### [Your tasks]
**1.** Quote the source passage word for word, starting at "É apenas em" and ending with "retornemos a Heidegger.".
**2.** Please continue the source passage.

# Available data start

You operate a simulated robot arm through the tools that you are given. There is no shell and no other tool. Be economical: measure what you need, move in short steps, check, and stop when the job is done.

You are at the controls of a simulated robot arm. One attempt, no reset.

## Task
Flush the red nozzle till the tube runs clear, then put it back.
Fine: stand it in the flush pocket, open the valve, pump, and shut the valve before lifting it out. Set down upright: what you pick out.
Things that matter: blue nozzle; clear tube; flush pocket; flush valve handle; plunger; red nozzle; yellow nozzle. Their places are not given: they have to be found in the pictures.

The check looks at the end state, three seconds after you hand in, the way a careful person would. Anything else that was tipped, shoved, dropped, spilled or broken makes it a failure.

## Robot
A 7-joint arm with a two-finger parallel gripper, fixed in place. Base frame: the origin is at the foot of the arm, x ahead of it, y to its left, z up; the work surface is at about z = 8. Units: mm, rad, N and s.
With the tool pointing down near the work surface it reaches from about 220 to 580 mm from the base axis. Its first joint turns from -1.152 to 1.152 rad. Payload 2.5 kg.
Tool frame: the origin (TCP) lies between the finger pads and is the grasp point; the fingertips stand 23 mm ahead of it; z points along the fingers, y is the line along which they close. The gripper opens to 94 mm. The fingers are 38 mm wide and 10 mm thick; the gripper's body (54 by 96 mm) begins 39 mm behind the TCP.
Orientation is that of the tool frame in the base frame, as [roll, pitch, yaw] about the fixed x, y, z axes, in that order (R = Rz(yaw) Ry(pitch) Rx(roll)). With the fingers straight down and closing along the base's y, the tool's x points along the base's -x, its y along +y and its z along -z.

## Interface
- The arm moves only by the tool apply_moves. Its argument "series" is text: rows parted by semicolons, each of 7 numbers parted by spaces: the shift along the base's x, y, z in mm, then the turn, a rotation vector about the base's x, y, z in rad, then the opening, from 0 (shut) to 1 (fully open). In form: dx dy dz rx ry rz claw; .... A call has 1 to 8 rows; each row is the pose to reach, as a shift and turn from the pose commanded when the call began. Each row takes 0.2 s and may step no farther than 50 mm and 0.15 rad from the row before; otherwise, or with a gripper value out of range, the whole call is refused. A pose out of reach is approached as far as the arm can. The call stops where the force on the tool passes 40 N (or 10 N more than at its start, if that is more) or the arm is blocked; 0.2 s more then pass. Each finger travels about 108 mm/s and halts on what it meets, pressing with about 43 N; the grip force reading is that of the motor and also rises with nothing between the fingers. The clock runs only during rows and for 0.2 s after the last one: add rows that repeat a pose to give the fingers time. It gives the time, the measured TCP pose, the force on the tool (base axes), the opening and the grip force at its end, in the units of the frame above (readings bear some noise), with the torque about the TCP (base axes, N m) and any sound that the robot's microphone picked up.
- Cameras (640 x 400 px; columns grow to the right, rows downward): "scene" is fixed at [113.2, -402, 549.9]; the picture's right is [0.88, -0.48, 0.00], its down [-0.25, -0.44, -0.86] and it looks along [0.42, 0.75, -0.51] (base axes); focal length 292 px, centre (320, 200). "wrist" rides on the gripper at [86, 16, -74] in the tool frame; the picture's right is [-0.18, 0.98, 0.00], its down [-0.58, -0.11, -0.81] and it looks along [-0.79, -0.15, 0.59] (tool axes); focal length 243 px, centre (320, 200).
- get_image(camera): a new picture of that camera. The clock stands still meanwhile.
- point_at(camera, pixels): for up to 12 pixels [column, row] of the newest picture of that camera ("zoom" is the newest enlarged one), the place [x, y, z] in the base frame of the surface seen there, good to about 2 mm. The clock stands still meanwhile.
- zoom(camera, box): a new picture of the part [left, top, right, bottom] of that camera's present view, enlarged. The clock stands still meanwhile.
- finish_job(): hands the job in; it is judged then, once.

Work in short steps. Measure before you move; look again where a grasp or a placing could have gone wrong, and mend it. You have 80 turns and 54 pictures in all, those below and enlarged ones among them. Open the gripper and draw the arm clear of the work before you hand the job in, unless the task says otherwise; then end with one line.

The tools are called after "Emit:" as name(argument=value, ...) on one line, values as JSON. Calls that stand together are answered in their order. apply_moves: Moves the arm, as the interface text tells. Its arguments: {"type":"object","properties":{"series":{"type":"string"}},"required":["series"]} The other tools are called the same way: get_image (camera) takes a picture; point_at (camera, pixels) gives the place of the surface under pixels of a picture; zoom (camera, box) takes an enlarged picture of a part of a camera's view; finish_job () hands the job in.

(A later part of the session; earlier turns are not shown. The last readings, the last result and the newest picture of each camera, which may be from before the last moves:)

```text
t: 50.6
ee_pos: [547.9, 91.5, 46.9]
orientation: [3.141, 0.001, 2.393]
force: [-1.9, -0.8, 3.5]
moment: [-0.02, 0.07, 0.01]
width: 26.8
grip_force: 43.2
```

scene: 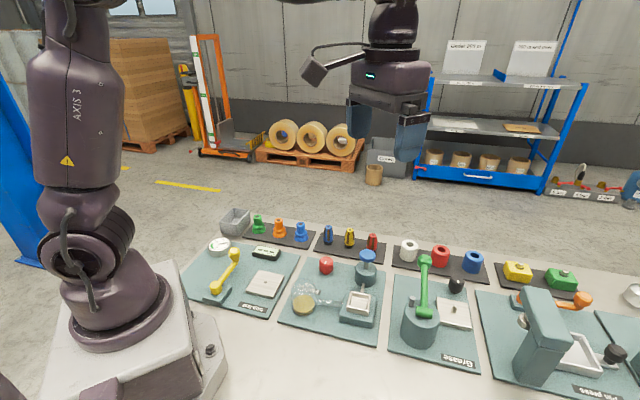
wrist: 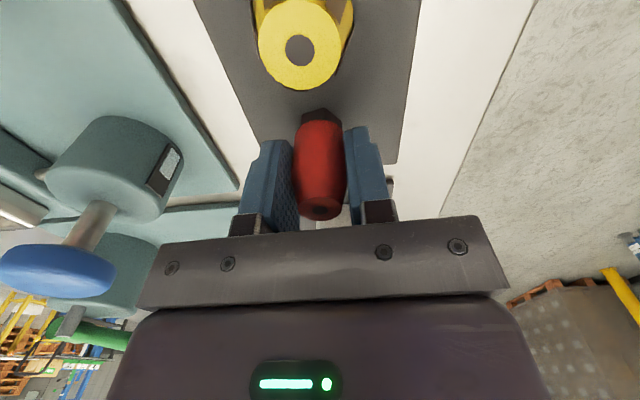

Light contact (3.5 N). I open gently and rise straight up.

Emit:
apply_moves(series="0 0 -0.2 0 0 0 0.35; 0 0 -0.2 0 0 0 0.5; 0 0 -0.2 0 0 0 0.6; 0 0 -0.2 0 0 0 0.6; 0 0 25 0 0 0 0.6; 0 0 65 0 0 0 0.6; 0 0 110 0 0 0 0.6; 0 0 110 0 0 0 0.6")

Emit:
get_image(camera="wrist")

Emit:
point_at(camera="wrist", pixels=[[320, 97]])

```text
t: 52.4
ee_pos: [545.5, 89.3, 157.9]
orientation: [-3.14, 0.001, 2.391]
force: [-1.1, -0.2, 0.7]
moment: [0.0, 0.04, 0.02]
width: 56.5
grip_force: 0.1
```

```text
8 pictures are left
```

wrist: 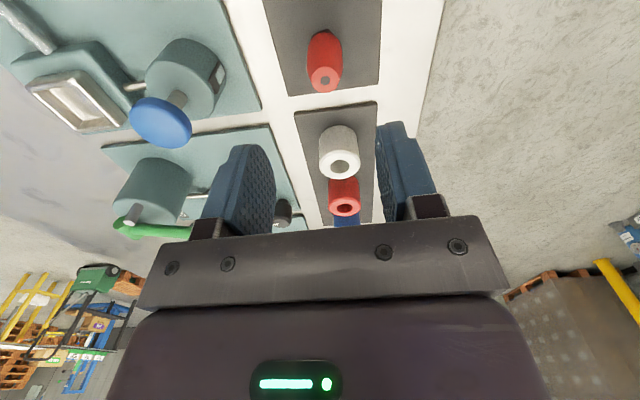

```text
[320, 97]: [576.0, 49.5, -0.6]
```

# Available data end
# Source passage start

Quando encontramos as obras nas exposições, não encontramos mais o mundo a que a obra pertencia. Perdemos o mundo, mas não perdemos as obras. Elas detêm uma historicidade que tentamos recuperar por meio da experiência histórica que elas assinalam, responderia Heidegger. Mas será mesmo assim?

Lembremos aqui a célebre conferência de Nietzsche, "O drama musical grego", ministrada em 18 de janeiro de 1870, na universidade da Basiléia, Suíça. Nessa sua conferência, Nietzsche nos adverte para o fato de que somos incompetentes perante uma peça da tragédia antiga, precisamente pelo fato de que não compreendemos os dramas antigos na sua totalidade. 
De Aristóteles a Jacob Burckhardt, admite-se que o teatro grego surgiu do coro, das festividades que entoavam cantos de louvor ao deus Dionísio, admite-se, portanto, que no seu nascimento, a tragédia era apenas coro, ou seja, uma festividade musical, a partir da qual se desenvolveu todo o teatro dramático.
A tese de Niezsche 
é que o aspecto essencial da tragédia grega
reside justamente no seu caráter musical. 
Contudo, esse caráter se perdeu para sempre: não mais compreendemos a música dos gregos, a sua adequação entre a palavra, os versos do poeta, e a musicalidade contida nesses versos. Ao contrário, nos aproximamos de Ésquilo, de Sófocles e de Euripedes, como se esses fossem poetas de texto. Bastou Nietzsche aproximar as peças desses dramaturgos aos coros de Tanhöuser, para percebermos que quando retiramos da biblioteca um volume desses autores trágicos, estamos retirando apenas o libreto de um drama musical perdido. 
É apenas em parte que nos aproximamos da obra dramática dos gregos, justamente pelo fato dessa obra não mais apresentar o seu mundo nem seguer revelar inteiramente a sua Terra, uma vez que o som, a musicalidade da palavra, foi destruído para sempre. É assim que a obra de arte dramática permanece envolta pela mistério e pelo silêncio da mudez do herói.

Mas retornemos a Heidegger.

A essência da arte é por-se em obra da verdade.
A verdade aqui não é apenas desocultação do ente, mas também é o seu ocultamento, pois Heidegger afirma que a verdade é a não-verdade, uma vez que é ao mesmo tempo luz e obscuridade, é desvelamento e também reserva, ou seja, aquilo que está fechado em si mesmo, a própria physis.

# Source passage end

### [Answers]
**1.**
É apenas em parte que nos aproximamos da obra dramática dos gregos, justamente pelo fato dessa obra não mais apresentar o seu mundo nem seguer revelar inteiramente a sua Terra, uma vez que o som, a musicalidade da palavra, foi destruído para sempre. É assim que a obra de arte dramática permanece envolta pela mistério e pelo silêncio da mudez do herói.

Mas retornemos a Heidegger.

**2.**
A verdade, que é luz e obscuridade, desvelamento e ocultação do ente, só acontece quando é expressa poeticamente. Eis o desfecho da tese de Heidegger, que diz: "Toda arte é como um deixar acontecer o advento da verdade do ente enquanto tal e, por isso mesmo, é em essência Poesia." Poesia quer aqui dizer toda expressão do ser, Heidegger usa o termo germânico Dichtung nesse sentido, reservando o termo de origem latina, Poesie, para poesia tal como a entendemos habitualmente. Ora, é por meio da Poesia (Dichtung) que se instala o combate entre mundo e Terra. E, nesse sentido, Poesia é fundação da verdade. Fundar se entende, aqui, em dois sentidos:

    Fundar enquanto fundamento;
    Fundar enquanto começo


Heidegger formulará a tese, que certamente soaria suavemente aos ouvidos de Hegel, de que o começo já contém o final, ainda que de forma oculta. E vai dizer que sempre que a arte começa, a História começa ou se recomeça. Assim, a arte é, em sua essência, origem, ou seja, uma forma extraordinária de a verdade se realizar, tornar-se histórica. 

 
Alexandre H. Reis
Belo Horizonte, 15 de fevereiro de 2007
Picasso



A arte é um enigma. 

Nela se revela e esconde a verdade daquilo que é. Heidegger pretende mostrar-nos como, através da obra, poderemos aperceber-nos do outro lado das coisas e como deveremos utilizar o que vemos como ponto de partida para uma reflexão sobre o sentido último da arte.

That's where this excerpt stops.